The Stanford researchers published a working paper that dispels the myths of telemedicine cost and quality of care. The Impact of Increased Access to Telemedicine report suggests that telemedicine neither raises costs nor compromises care quality. The study analyzed 12 million remote and in-person primary care evaluations and 30-day follow-up care in Israel from January 2019 to June 2020. The data included 10.4 million visits prior to a nationwide lockdown and 560,000 initial primary care visits after the lockdown.
Prior to the lockdown, only 5% of primary care visits were by phone or video. After the lockdown, the incidence of telemedical primary care visits quickly rose to 40% of all visits. The research data analysis included costs of lab tests, prescriptions, referrals to specialists, and other treatments.
The data showed that, while primary care visits rose by 3.5% as telemedicine access increased, the 30-day follow-up costs dropped 5%. Doctors of patients who had telemedicine care visits prescribed 5% fewer medications, 4.5% fewer referrals to specialists, and 9.5% fewer referrals to radiology. It is interesting to note that referrals for lab tests were unchanged.

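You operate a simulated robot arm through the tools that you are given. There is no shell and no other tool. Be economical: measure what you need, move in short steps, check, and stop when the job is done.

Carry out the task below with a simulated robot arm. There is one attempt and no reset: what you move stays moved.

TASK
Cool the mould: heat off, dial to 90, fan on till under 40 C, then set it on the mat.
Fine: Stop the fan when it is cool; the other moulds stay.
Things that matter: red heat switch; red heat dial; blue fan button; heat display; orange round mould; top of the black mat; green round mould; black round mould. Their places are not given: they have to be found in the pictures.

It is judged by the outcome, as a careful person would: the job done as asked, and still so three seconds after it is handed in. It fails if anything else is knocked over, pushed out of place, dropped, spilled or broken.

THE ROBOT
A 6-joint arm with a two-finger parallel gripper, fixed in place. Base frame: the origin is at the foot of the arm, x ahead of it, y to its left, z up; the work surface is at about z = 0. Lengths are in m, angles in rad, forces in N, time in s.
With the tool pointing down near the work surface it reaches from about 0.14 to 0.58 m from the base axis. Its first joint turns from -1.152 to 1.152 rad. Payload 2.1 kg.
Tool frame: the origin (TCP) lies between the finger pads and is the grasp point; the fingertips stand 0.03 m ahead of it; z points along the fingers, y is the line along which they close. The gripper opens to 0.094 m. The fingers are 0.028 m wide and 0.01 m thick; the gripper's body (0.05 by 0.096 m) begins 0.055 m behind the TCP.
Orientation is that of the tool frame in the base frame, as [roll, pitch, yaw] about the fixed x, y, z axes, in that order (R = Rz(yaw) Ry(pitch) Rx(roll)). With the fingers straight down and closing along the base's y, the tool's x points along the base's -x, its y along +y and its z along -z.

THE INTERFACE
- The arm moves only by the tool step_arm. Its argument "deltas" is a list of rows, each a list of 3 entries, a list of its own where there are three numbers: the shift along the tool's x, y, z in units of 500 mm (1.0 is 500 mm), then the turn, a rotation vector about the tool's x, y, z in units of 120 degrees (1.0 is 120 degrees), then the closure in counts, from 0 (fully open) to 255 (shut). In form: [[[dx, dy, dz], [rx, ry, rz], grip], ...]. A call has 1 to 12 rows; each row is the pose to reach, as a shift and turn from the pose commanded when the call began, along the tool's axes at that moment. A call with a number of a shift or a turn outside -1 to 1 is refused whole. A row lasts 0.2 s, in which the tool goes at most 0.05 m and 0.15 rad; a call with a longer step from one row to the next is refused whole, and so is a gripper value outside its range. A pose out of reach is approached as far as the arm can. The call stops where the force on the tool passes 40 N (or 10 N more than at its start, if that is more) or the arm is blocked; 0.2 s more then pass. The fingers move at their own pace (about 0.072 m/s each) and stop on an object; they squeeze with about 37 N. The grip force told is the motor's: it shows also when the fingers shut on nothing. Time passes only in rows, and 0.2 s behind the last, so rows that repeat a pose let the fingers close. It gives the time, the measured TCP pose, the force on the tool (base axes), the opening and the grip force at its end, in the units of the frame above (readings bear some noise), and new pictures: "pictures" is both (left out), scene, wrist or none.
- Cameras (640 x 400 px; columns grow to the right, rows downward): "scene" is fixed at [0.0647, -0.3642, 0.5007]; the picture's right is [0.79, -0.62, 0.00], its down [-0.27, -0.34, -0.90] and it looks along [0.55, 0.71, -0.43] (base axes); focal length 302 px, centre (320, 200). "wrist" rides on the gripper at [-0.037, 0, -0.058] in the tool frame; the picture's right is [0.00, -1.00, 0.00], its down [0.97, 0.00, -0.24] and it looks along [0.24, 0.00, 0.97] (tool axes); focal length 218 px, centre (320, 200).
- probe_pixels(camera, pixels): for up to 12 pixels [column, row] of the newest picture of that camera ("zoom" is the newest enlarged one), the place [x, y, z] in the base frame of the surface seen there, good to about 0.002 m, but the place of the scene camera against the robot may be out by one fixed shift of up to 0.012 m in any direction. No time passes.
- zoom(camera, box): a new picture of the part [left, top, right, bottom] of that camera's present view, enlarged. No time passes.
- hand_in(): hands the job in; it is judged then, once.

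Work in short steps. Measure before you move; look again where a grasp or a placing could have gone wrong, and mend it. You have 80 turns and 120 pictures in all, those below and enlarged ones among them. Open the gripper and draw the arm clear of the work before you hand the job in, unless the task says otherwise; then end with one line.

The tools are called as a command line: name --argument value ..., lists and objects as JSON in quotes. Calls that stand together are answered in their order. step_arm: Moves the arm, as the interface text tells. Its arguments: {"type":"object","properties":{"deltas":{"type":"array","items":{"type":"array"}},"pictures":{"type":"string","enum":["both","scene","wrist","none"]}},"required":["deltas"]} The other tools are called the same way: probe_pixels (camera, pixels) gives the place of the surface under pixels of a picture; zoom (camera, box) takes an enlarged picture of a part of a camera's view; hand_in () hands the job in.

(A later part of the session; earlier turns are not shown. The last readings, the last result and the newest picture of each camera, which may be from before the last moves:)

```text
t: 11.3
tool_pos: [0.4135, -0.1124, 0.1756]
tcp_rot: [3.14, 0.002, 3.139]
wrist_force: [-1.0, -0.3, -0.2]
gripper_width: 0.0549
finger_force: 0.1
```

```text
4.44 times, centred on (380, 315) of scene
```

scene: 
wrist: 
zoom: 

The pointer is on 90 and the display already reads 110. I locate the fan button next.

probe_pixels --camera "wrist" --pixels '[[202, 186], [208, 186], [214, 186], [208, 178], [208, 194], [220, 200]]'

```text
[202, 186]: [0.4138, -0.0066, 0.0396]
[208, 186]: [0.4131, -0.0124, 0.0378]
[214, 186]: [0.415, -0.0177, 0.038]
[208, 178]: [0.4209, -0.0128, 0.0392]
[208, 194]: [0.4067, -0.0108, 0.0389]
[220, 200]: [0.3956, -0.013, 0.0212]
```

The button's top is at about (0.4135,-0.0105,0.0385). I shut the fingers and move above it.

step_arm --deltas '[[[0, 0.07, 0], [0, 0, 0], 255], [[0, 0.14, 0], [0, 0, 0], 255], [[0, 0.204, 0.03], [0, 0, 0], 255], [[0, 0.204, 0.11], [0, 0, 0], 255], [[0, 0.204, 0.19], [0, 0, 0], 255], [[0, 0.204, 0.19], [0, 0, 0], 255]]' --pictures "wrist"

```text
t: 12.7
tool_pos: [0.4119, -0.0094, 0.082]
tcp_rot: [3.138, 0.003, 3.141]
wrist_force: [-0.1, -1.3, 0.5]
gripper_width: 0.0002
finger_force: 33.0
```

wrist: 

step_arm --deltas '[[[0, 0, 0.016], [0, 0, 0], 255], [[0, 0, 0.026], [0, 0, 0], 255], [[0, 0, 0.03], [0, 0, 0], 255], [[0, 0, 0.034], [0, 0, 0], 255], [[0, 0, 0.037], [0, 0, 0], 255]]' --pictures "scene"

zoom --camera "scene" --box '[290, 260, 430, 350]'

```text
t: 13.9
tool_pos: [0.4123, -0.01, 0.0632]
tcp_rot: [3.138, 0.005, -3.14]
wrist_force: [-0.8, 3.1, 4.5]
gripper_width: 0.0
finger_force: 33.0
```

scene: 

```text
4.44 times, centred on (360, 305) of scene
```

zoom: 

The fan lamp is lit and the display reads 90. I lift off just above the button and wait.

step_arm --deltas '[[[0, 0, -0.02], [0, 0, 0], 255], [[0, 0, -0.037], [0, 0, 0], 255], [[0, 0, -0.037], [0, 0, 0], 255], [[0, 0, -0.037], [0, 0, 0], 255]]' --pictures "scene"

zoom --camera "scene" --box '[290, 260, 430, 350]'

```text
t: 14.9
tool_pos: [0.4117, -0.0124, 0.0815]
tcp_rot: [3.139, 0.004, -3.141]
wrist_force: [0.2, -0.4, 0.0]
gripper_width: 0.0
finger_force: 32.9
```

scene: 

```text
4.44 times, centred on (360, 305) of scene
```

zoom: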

To assess the relative diagnosis accuracy of in-person versus telemedicine visits, the researchers tracked patients with symptoms of urinary tract infections (UTIs), heart attacks, and bone fractures. They chose those three common conditions because misdiagnosis would require additional care. Analysis of patient diagnosis and treatment data found no significant differences in accuracy between in-person and telemedicine visits for the three conditions monitored in the study.
The final conclusion of the Stanford research is that, contrary to common opinion, telemedicine saved costs without compromising quality of care. There are additional questions to follow and mixtures of in-person and telemedicine modes to study, but the current research is promising.